— begin Material provided —
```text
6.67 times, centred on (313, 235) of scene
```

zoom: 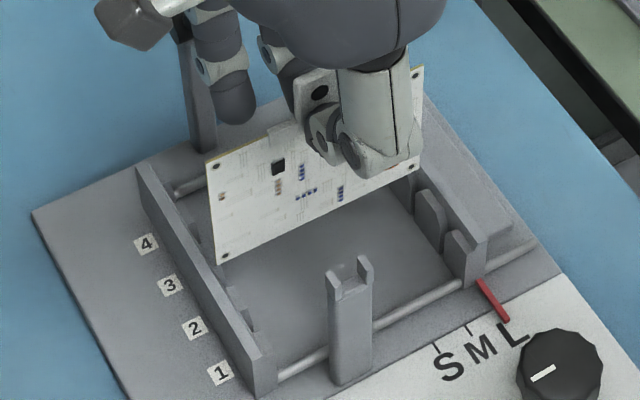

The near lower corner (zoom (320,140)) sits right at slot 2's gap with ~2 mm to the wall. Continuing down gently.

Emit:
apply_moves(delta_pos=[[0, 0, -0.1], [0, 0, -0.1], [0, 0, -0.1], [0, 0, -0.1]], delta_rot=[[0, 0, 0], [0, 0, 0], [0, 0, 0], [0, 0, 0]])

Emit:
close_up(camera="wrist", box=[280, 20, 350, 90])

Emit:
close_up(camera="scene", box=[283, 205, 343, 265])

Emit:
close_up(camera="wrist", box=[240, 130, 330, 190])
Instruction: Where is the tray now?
— end Material provided —
— begin Document passage —
Wer zum Bilstein Marathon anreist, r kommt üblicherweise über Kassel. Meine Reise beginnt in Kassel-Wilhelmshöhe. Dort befindet sich ein Weltkulturerbe, der Bergpark. Einst nannte man ihn Carlsberg, nach seinem Erbauer Landgraf Carl von Hessen-Kassel. Der ließ den bronzenen Herkules 1701 anfertigen und legte symbolisch zwei Kugeln in seine rechte Hand. Es heißt offiziell, es seien die Äpfel der Hesperiden, ein Macht- und Fruchtbarkeitssymbol aus der griechischen Mythologie. Doch die Äpfel der Hesperiden sind mindestens drei, maximal sieben Kugel. Warum hält Herkules die Kugeln hinter seinem Rücken, mit der Handfläche nach oben, sodass niemand den Inhalt seiner Hand sehen kann?
Seit 1660 zog Ludwig XIV (der Sonnenkönig) plündernd durch die Deutschen Länder: „Der grausamste Mordbrenner, der jemals gelebt hat“, schreibt Chronist Johann Friedrich Seidenbrenner. Mit der Beute finanzierte der Franzose sein Schloss in Versailles. Als Ludwig Krieg um die Erbfolge in Spanien führte, ließ Landgraf Carl den Herkules bauen. Und in seine Hand legte er - die Eier von Ludwig XIV, eingebettet in Lilienblätter, das Zeichen der Bourbonen. Damit machte er deutlich, dass Hessen wieder mächtig ist und Ludwig keinen Erben für Spanien finden wird.
Steht man unterhalb des Herkules, überblickt man die schnurgerade Wilhelmsallee, die kilometerweit, direkt auf den Bilstein führt. Was macht den Bilstein so wichtig?
— end Document passage —
Instruction: Copy the document passage in full.

The completed task:
Wer zum Bilstein Marathon anreist, r kommt üblicherweise über Kassel. Meine Reise beginnt in Kassel-Wilhelmshöhe. Dort befindet sich ein Weltkulturerbe, der Bergpark. Einst nannte man ihn Carlsberg, nach seinem Erbauer Landgraf Carl von Hessen-Kassel. Der ließ den bronzenen Herkules 1701 anfertigen und legte symbolisch zwei Kugeln in seine rechte Hand. Es heißt offiziell, es seien die Äpfel der Hesperiden, ein Macht- und Fruchtbarkeitssymbol aus der griechischen Mythologie. Doch die Äpfel der Hesperiden sind mindestens drei, maximal sieben Kugel. Warum hält Herkules die Kugeln hinter seinem Rücken, mit der Handfläche nach oben, sodass niemand den Inhalt seiner Hand sehen kann?
Seit 1660 zog Ludwig XIV (der Sonnenkönig) plündernd durch die Deutschen Länder: „Der grausamste Mordbrenner, der jemals gelebt hat“, schreibt Chronist Johann Friedrich Seidenbrenner. Mit der Beute finanzierte der Franzose sein Schloss in Versailles. Als Ludwig Krieg um die Erbfolge in Spanien führte, ließ Landgraf Carl den Herkules bauen. Und in seine Hand legte er - die Eier von Ludwig XIV, eingebettet in Lilienblätter, das Zeichen der Bourbonen. Damit machte er deutlich, dass Hessen wieder mächtig ist und Ludwig keinen Erben für Spanien finden wird.
Steht man unterhalb des Herkules, überblickt man die schnurgerade Wilhelmsallee, die kilometerweit, direkt auf den Bilstein führt. Was macht den Bilstein so wichtig?